Former Minister of Defense and IDF Chief of Staff Benny Gantz currently leads the opposition “Blue and White Party” in the Knesset. And he has been one of the most vocal critics of the judicial reform plan. But even he feels that the refusal to perform military service in protest goes too far.
“I call on military men and regulars,” said Gantz, “continue to serve, show up under any conditions. To defend this country with protests and to defend it with sorties. Don’t give in to reluctance, with all the pain.”
Another former IDF general and a member of Gantz’s party, Knesset member Gadi Eizenkot, issued a similar statement.
“The IDF is the only body whose mission is to ensure the existence of the State of Israel,” he said. “Without the IDF there is no existence for the State of Israel. We must keep it out of the important and just struggle.”

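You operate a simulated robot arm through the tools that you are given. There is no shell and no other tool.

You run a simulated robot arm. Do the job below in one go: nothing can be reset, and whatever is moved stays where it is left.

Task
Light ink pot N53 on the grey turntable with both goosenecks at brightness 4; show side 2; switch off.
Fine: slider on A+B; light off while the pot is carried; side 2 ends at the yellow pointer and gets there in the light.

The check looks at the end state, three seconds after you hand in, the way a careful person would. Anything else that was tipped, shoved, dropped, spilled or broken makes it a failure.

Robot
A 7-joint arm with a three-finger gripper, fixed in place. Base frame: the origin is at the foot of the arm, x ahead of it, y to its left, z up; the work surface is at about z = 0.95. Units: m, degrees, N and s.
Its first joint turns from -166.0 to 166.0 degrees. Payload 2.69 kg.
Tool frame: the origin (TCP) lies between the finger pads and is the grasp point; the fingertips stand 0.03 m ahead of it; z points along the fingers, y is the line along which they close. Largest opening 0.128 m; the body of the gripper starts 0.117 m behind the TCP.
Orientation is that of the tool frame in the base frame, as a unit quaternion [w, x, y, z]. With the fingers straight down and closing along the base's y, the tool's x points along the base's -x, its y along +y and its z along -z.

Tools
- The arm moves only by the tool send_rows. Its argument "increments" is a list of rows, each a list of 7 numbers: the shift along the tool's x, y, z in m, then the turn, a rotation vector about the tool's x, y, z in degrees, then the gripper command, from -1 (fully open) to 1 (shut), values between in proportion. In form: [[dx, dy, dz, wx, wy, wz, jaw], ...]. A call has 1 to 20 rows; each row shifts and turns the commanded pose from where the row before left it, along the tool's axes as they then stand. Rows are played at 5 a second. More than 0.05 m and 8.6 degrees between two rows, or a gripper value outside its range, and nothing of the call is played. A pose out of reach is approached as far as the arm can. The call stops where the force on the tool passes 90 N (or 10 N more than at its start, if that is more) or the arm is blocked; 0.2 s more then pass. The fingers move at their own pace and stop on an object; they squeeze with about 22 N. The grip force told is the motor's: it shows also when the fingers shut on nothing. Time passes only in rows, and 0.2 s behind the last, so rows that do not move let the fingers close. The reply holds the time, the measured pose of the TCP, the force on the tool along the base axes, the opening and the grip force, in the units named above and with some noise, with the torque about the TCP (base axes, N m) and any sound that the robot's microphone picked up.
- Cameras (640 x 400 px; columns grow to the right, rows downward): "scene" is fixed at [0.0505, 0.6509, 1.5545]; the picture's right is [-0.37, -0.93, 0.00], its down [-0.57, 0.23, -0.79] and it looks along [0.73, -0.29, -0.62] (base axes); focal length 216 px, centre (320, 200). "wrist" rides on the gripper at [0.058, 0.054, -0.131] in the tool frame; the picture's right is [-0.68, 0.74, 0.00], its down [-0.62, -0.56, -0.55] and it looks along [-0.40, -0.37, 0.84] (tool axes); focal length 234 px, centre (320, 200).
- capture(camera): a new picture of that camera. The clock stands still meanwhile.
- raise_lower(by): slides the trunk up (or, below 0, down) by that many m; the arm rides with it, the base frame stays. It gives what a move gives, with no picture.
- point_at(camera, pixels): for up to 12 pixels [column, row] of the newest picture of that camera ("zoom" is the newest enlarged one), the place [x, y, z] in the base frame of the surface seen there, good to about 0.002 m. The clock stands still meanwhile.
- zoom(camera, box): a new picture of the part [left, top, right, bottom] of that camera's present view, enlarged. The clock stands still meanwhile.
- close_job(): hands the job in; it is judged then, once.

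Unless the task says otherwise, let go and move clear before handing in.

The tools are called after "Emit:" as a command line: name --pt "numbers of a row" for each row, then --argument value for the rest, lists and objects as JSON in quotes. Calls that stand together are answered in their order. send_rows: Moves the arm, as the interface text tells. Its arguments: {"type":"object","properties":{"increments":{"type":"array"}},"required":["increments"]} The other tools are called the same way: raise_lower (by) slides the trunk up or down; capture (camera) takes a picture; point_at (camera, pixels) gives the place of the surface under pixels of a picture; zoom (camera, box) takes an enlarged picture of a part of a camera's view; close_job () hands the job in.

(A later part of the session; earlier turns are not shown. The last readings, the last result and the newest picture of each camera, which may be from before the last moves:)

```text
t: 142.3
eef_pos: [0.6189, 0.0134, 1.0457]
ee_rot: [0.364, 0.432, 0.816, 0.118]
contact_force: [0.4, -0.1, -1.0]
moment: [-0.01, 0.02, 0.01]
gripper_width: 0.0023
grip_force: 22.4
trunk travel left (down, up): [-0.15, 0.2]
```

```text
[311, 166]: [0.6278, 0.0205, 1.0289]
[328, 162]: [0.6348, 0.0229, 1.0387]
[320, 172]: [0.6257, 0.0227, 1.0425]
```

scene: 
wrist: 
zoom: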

If the pilots go through with their plan it could have devastating societal consequences in Israel and here is why. Part of the criticism of the judicial reforms is that it would strip the Israeli courts’ ability to stop ultra-orthodox political parties from passing laws that would increase their authority in the country over public behavior, including pushing through dress codes in public places and so forth. And the people from this community do not serve in the military, shunning service to spend years studying in yeshivot – Tora academies. These parties could be able to pass new laws granting their people full exemptions from military service without fear that the courts would strike down such a law.
When IDF personnel – especially IAF pilots – say they will refuse service – it could serve as a shock to many of the more moderate members of Prime Minister Netanyahu’s own Likud Party. More people would refuse to serve as long as the ultra-orthodox do not, and have such authority over the lives of the people who do. And motivation to serve in any special forces unit that is served by volunteers alone – like the air force – will diminish and the defense of the nation will suffer.
Supporters of Netanyahu’s government and the judicial reforms will counter, of course, that this is unacceptable and tantamount to treason. But the opposition has also accused the government of betraying Israel’s democratic principles by pushing through the reforms.